*Dataset excerpt*.

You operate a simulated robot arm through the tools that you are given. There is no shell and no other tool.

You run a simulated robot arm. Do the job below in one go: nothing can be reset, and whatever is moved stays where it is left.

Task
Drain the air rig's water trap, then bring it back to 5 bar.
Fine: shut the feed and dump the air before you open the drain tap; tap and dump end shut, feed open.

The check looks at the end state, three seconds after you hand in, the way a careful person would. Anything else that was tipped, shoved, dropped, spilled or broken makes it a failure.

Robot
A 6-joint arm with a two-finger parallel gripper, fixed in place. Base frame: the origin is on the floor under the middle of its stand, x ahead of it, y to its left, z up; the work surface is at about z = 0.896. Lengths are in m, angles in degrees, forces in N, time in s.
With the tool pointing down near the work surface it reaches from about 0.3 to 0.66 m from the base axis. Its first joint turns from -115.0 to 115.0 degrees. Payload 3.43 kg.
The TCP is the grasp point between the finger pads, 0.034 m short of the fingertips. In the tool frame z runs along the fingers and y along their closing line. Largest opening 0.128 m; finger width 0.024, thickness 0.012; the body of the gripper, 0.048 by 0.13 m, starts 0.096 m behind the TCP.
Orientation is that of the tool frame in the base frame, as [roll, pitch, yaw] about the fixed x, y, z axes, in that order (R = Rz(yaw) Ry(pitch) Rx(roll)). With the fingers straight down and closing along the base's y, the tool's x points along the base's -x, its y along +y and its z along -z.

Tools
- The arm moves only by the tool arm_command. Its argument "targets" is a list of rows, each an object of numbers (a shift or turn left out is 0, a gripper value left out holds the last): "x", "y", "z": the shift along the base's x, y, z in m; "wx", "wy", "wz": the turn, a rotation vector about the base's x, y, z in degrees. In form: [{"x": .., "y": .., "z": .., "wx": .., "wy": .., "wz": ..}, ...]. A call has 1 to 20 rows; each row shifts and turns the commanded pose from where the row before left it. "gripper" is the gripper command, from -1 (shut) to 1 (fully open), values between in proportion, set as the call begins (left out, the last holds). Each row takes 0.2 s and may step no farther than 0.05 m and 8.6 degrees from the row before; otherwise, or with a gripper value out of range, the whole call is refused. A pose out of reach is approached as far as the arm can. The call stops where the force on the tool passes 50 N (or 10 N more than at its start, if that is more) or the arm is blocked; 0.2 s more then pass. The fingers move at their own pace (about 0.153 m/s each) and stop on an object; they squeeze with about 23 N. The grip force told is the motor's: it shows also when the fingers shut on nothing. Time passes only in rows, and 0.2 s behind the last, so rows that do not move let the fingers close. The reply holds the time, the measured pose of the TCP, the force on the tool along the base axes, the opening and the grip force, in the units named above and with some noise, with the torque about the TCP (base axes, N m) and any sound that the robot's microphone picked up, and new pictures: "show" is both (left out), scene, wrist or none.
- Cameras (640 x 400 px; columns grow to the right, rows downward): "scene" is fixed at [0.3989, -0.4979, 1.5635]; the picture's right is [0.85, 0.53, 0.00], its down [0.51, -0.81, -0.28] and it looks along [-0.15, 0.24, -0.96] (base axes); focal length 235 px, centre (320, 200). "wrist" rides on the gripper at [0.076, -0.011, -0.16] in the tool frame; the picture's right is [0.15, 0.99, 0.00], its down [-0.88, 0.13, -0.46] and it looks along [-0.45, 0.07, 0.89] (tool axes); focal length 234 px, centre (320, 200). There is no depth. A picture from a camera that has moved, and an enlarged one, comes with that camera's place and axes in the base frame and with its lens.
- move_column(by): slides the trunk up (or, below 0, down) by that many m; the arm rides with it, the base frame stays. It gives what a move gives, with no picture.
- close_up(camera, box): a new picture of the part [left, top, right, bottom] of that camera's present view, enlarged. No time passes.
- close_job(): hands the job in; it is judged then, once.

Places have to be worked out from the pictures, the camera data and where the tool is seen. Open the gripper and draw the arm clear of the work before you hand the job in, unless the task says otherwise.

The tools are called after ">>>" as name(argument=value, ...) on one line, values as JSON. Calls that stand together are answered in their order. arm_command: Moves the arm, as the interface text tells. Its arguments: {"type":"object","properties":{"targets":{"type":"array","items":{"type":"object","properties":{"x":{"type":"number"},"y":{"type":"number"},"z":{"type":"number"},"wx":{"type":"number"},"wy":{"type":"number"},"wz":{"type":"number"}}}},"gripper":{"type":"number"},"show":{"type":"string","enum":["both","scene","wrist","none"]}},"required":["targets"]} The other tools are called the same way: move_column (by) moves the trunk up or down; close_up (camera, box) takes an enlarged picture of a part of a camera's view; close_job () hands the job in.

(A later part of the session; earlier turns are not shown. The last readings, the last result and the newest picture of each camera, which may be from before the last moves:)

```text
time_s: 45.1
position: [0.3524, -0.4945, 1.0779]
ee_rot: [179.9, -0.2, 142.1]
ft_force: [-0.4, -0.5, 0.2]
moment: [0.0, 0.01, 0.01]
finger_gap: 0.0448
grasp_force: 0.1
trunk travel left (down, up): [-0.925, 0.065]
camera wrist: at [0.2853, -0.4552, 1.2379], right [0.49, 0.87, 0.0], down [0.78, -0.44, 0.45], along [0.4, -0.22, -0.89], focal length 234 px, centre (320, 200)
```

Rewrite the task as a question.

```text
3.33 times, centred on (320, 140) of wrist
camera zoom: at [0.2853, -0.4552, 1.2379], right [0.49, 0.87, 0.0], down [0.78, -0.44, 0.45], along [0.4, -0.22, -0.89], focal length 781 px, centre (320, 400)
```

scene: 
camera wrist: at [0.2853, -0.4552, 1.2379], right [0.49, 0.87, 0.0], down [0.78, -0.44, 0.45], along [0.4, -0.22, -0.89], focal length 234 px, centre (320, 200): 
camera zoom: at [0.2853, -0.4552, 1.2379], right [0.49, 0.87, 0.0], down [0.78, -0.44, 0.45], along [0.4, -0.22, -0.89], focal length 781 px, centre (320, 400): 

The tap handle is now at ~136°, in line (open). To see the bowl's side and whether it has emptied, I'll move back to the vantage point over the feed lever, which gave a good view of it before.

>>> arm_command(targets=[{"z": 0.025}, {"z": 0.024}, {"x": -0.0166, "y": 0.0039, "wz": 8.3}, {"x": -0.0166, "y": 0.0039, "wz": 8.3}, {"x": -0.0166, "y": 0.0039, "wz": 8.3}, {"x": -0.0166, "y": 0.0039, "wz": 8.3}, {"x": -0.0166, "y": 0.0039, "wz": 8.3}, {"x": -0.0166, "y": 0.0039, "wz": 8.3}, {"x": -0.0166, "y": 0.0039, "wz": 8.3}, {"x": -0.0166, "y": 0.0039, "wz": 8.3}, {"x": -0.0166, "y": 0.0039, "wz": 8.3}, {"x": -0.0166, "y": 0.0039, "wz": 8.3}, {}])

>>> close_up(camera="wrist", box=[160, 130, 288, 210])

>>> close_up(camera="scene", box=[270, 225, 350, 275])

*The problem*. Each line of the listing should be echoed back exactly. The answer is a JSON array that holds each line as a string and skips blank lines.

*Solution to this task*.
[
  "You operate a simulated robot arm through the tools that you are given. There is no shell and no other tool.",
  "You run a simulated robot arm. Do the job below in one go: nothing can be reset, and whatever is moved stays where it is left.",
  "Task",
  "Drain the air rig's water trap, then bring it back to 5 bar.",
  "Fine: shut the feed and dump the air before you open the drain tap; tap and dump end shut, feed open.",
  "The check looks at the end state, three seconds after you hand in, the way a careful person would. Anything else that was tipped, shoved, dropped, spilled or broken makes it a failure.",
  "Robot",
  "A 6-joint arm with a two-finger parallel gripper, fixed in place. Base frame: the origin is on the floor under the middle of its stand, x ahead of it, y to its left, z up; the work surface is at about z = 0.896. Lengths are in m, angles in degrees, forces in N, time in s.",
  "With the tool pointing down near the work surface it reaches from about 0.3 to 0.66 m from the base axis. Its first joint turns from -115.0 to 115.0 degrees. Payload 3.43 kg.",
  "The TCP is the grasp point between the finger pads, 0.034 m short of the fingertips. In the tool frame z runs along the fingers and y along their closing line. Largest opening 0.128 m; finger width 0.024, thickness 0.012; the body of the gripper, 0.048 by 0.13 m, starts 0.096 m behind the TCP.",
  "Orientation is that of the tool frame in the base frame, as [roll, pitch, yaw] about the fixed x, y, z axes, in that order (R = Rz(yaw) Ry(pitch) Rx(roll)). With the fingers straight down and closing along the base's y, the tool's x points along the base's -x, its y along +y and its z along -z.",
  "Tools",
  "- The arm moves only by the tool arm_command. Its argument \"targets\" is a list of rows, each an object of numbers (a shift or turn left out is 0, a gripper value left out holds the last): \"x\", \"y\", \"z\": the shift along the base's x, y, z in m; \"wx\", \"wy\", \"wz\": the turn, a rotation vector about the base's x, y, z in degrees. In form: [{\"x\": .., \"y\": .., \"z\": .., \"wx\": .., \"wy\": .., \"wz\": ..}, ...]. A call has 1 to 20 rows; each row shifts and turns the commanded pose from where the row before left it. \"gripper\" is the gripper command, from -1 (shut) to 1 (fully open), values between in proportion, set as the call begins (left out, the last holds). Each row takes 0.2 s and may step no farther than 0.05 m and 8.6 degrees from the row before; otherwise, or with a gripper value out of range, the whole call is refused. A pose out of reach is approached as far as the arm can. The call stops where the force on the tool passes 50 N (or 10 N more than at its start, if that is more) or the arm is blocked; 0.2 s more then pass. The fingers move at their own pace (about 0.153 m/s each) and stop on an object; they squeeze with about 23 N. The grip force told is the motor's: it shows also when the fingers shut on nothing. Time passes only in rows, and 0.2 s behind the last, so rows that do not move let the fingers close. The reply holds the time, the measured pose of the TCP, the force on the tool along the base axes, the opening and the grip force, in the units named above and with some noise, with the torque about the TCP (base axes, N m) and any sound that the robot's microphone picked up, and new pictures: \"show\" is both (left out), scene, wrist or none.",
  "- Cameras (640 x 400 px; columns grow to the right, rows downward): \"scene\" is fixed at [0.3989, -0.4979, 1.5635]; the picture's right is [0.85, 0.53, 0.00], its down [0.51, -0.81, -0.28] and it looks along [-0.15, 0.24, -0.96] (base axes); focal length 235 px, centre (320, 200). \"wrist\" rides on the gripper at [0.076, -0.011, -0.16] in the tool frame; the picture's right is [0.15, 0.99, 0.00], its down [-0.88, 0.13, -0.46] and it looks along [-0.45, 0.07, 0.89] (tool axes); focal length 234 px, centre (320, 200). There is no depth. A picture from a camera that has moved, and an enlarged one, comes with that camera's place and axes in the base frame and with its lens.",
  "- move_column(by): slides the trunk up (or, below 0, down) by that many m; the arm rides with it, the base frame stays. It gives what a move gives, with no picture.",
  "- close_up(camera, box): a new picture of the part [left, top, right, bottom] of that camera's present view, enlarged. No time passes.",
  "- close_job(): hands the job in; it is judged then, once.",
  "Places have to be worked out from the pictures, the camera data and where the tool is seen. Open the gripper and draw the arm clear of the work before you hand the job in, unless the task says otherwise.",
  "The tools are called after \">>>\" as name(argument=value, ...) on one line, values as JSON. Calls that stand together are answered in their order. arm_command: Moves the arm, as the interface text tells. Its arguments: {\"type\":\"object\",\"properties\":{\"targets\":{\"type\":\"array\",\"items\":{\"type\":\"object\",\"properties\":{\"x\":{\"type\":\"number\"},\"y\":{\"type\":\"number\"},\"z\":{\"type\":\"number\"},\"wx\":{\"type\":\"number\"},\"wy\":{\"type\":\"number\"},\"wz\":{\"type\":\"number\"}}}},\"gripper\":{\"type\":\"number\"},\"show\":{\"type\":\"string\",\"enum\":[\"both\",\"scene\",\"wrist\",\"none\"]}},\"required\":[\"targets\"]} The other tools are called the same way: move_column (by) moves the trunk up or down; close_up (camera, box) takes an enlarged picture of a part of a camera's view; close_job () hands the job in.",
  "(A later part of the session; earlier turns are not shown. The last readings, the last result and the newest picture of each camera, which may be from before the last moves:)",
  "```text",
  "time_s: 45.1",
  "position: [0.3524, -0.4945, 1.0779]",
  "ee_rot: [179.9, -0.2, 142.1]",
  "ft_force: [-0.4, -0.5, 0.2]",
  "moment: [0.0, 0.01, 0.01]",
  "finger_gap: 0.0448",
  "grasp_force: 0.1",
  "trunk travel left (down, up): [-0.925, 0.065]",
  "camera wrist: at [0.2853, -0.4552, 1.2379], right [0.49, 0.87, 0.0], down [0.78, -0.44, 0.45], along [0.4, -0.22, -0.89], focal length 234 px, centre (320, 200)",
  "```",
  "Rewrite the task as a question.",
  "```text",
  "3.33 times, centred on (320, 140) of wrist",
  "camera zoom: at [0.2853, -0.4552, 1.2379], right [0.49, 0.87, 0.0], down [0.78, -0.44, 0.45], along [0.4, -0.22, -0.89], focal length 781 px, centre (320, 400)",
  "```",
  "scene: ",
  "camera wrist: at [0.2853, -0.4552, 1.2379], right [0.49, 0.87, 0.0], down [0.78, -0.44, 0.45], along [0.4, -0.22, -0.89], focal length 234 px, centre (320, 200): ",
  "camera zoom: at [0.2853, -0.4552, 1.2379], right [0.49, 0.87, 0.0], down [0.78, -0.44, 0.45], along [0.4, -0.22, -0.89], focal length 781 px, centre (320, 400): ",
  "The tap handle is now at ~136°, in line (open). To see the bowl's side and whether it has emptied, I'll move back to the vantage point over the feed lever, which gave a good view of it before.",
  ">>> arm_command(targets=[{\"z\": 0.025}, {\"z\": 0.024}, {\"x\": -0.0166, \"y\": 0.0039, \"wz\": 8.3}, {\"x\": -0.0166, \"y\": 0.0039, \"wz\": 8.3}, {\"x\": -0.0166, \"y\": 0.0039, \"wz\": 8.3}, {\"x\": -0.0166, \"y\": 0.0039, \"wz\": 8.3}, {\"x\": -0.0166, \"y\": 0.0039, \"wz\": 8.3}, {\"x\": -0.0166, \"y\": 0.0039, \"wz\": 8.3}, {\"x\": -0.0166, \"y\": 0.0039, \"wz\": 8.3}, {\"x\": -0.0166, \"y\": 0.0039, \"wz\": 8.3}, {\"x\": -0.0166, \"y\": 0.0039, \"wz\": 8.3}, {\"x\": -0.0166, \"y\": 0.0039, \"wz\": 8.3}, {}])",
  ">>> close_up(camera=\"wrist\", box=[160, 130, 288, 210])",
  ">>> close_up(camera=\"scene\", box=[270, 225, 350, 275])"
]